Preoperative Medication
The advantages of wound repair under local anesthesia, no matter where the venue, are multiple. The medication, if a narcotic, provides tranquilization and a little euphoria, a decrease in pain tolerance and helps protect against toxicity from the local anesthetic. It can convert an experience that often is fraught with significant apprehension into an easily tolerated or pleasant one. Prior to medicating an adult, it is important to ascertain whether they have someone to drive them home.
I have an IV started in all patients prior to repairing the wound or wounds, unless IV access is very difficult to obtain. This is sometimes the situation with small children or drug addicts, and intramuscular (IM) administration is necessary.
The almost universal approach for managing patient’s wounds in the ER is to restrain them by wrapping them - terrifying to the child, uncomfortable for the parents, and the accompanying screaming and crying stressful for all those within earshot. By obtaining adequate preop sedation and following the local anesthetic protocol outlined in this chapter, when local protestations can be limited to starting the IV, most of these can be avoided. In children is important to secure the IV well using an arm board.
For adults and children of 8 years of age or older, unless the child is unusually small, I routinely use 10 mg of morphine IV administered slowly.
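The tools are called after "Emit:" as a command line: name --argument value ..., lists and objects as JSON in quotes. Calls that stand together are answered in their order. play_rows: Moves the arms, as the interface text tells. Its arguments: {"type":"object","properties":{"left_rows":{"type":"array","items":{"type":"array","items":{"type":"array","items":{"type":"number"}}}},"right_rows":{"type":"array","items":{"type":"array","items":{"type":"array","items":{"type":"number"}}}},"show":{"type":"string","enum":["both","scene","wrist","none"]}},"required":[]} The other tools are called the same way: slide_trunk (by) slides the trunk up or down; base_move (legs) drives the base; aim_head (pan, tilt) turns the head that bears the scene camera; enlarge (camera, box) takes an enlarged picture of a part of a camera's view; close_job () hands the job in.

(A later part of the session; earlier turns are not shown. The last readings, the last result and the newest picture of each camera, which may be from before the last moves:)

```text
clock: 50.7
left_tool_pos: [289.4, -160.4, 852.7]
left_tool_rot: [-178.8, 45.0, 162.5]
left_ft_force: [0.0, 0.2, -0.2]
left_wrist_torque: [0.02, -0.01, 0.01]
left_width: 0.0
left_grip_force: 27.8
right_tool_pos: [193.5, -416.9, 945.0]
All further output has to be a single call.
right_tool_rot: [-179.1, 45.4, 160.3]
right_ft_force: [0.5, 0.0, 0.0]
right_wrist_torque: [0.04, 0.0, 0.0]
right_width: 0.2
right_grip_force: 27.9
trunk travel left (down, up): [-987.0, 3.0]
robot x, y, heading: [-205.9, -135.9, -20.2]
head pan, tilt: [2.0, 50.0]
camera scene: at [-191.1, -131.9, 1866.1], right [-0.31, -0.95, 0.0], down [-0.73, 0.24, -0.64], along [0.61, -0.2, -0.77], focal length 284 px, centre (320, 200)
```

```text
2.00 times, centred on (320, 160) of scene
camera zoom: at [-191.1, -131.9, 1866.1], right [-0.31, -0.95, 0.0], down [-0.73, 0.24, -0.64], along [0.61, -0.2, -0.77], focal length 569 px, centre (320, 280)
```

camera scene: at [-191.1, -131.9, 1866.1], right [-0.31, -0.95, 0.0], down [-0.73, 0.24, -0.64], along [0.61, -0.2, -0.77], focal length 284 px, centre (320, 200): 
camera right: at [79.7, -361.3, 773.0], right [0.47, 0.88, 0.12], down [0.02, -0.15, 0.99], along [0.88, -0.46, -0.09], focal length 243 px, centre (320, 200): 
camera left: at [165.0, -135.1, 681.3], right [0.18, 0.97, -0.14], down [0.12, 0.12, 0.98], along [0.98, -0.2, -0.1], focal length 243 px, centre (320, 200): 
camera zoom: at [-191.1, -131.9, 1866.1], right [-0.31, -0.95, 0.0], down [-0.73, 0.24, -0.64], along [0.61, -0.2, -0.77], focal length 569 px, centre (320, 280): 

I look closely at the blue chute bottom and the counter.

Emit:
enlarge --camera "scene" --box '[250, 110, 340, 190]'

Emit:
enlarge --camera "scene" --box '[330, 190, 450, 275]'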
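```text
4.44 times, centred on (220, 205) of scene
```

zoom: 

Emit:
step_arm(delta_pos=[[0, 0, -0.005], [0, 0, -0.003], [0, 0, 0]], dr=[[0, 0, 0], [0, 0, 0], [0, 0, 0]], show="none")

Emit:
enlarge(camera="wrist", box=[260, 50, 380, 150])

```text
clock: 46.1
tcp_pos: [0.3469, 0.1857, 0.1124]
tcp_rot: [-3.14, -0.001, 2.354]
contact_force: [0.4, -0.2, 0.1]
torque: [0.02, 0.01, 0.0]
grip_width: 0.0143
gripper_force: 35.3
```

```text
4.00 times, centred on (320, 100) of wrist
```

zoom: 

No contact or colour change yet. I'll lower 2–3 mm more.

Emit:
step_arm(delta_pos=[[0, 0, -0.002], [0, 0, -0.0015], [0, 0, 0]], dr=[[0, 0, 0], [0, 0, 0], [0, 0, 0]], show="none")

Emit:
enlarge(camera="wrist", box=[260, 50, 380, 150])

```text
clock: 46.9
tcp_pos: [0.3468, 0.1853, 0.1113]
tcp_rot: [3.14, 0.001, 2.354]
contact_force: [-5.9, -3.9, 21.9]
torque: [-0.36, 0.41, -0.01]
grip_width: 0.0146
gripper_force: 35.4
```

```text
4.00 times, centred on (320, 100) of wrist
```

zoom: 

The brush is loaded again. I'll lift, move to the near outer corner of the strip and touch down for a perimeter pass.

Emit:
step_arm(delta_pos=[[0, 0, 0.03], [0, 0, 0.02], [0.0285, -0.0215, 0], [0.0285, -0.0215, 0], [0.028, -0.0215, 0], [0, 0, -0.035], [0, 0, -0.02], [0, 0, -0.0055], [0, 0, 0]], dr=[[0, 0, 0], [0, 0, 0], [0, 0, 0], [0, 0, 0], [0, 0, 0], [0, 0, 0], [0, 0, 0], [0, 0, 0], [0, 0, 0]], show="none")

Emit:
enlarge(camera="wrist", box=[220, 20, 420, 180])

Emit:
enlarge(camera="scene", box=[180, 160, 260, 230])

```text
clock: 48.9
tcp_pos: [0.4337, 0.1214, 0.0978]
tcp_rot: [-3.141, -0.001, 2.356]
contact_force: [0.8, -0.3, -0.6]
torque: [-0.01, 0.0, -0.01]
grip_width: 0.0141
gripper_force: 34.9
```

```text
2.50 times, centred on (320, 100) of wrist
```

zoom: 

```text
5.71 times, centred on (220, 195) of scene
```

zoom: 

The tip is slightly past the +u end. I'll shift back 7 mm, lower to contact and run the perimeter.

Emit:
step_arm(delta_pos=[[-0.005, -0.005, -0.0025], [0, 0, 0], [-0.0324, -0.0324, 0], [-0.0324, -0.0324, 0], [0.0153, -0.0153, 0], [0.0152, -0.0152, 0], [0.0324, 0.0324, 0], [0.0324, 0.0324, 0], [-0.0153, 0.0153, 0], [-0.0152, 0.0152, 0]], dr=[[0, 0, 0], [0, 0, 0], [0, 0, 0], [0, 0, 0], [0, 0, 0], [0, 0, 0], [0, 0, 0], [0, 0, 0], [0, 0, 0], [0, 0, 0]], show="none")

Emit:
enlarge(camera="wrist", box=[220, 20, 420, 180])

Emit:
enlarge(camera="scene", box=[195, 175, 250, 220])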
Some adults will volunteer that they respond well to smaller than the usual dose of narcotic and in these patients it is prudent to give a smaller dose. For children age 3 to 7 I use 1 mg of morphine per year of age. For children under 3, I start with 1 mg and titrate further dosage to attain the adequate sedation. A 2-year-old often will require 3 mg. If 3 mg doesn’t provide the sedation you want, add 1 mg of Versed. Remember that these agents may require a few minutes to work. Rarely children have such a mind that one cannot achieve the relaxed, cooperative state desired without overdosing them, and they need to be either restrained, or in the case of extensive wound or wounds, done under general anesthesia. Obviously, experience and judgment are involved in these decisions and it is always better to on the conservative side. Use of morphine or Versed antagonists should rarely be necessary. I never saw the need for a Versed antagonist and used Narcan very rarely. [Once in a great while a child who screamed a little loud in recovery from the preop sedation and whom I wanted to discharge.]
This discussion obviously has to do with conscious sedation and leads to later term from the pharmacological exercise referenced above. The past few years, rather elaborate protocols have been almost universally established in hospitals specifying the requirements one must meet to engage in this activity for example, didactic courses or perhaps observation for a set number of cases before allowing to proceed on his or her own.
As a plastic surgery resident in 1960 I was trained to do cleft palette repair under local anesthesia in the days before mechanical monitoring. One determined the level of sedation by carefully observing the breathing pattern, the response the painful stimuli, such as movements and skin color. I am not against all the monitoring devices presently mandated, but deep down feel that if there is a physician involved meets all the prescribed monitoring feels comfortable with this type of sedation, he or she probably shouldn’t be doing it. Obviously, this comment comes under the [something something] category, but I do think it has some merit. In my experience, when one of the monitoring devices signals something is wrong, it is a problem with the device, rather than with the patient.
Most protocols specify a blood pressure determination every 15 minutes. In pediatric patients, the discomfort involved in this procedure is enough to arouse the patient and it should not be done. Explain this problem in advance to the nurse involved usually resolve the situation. If not, ask to speak in advance to the nursing supervisor. Many protocols such as the one for conscious sedation, are designed by individuals who have little or no practical experience with the routine.
The goal of sedating pediatric patients is to depress their sensorium to the degree that their pain thresholds are significantly blunted rather than to make them drowsy. Local anesthesia can then be obtained essentially painlessly by following the technique outlined. It is important that the child be sedated enough that he or she is not moving. The child does not have to have experienced the full effect of the preoperative sedation before starting the prep. Gentle cleansing about the wound with warm solution often will have a soothing effect and augment the action of the sedation.
Sedating and obtaining local anesthesia in pediatric patients is almost an art form in itself. Try acquiring competence in this exercise if you can convert almost what is routinely a nightmare episode for the child into one which is much less challenging. Any parent who has gone through the usual routine of restraints and screaming entailed in the repair of a wound will testify to the order of magnitude difference between that experience and the routine referenced above.
Occasionally an adult patient will be concerned regarding becoming a drug addict from one injection of morphine. Usually this apprehension can be dispelled with a little reassurance. If not, the preop sedation can be dispensed with.
As discussed previously, parents or past drug addicts almost always have low pain thresholds and require increased dosages of preoperative medication to secure the desired effect. With the IV, you have the opportunity to titrate the patient.
As noted, determine if an adult has a ride home before preoperative sedation is administered. If they do not, it should be avoided. That is should they should not be driving home for several hours after the IV sedation.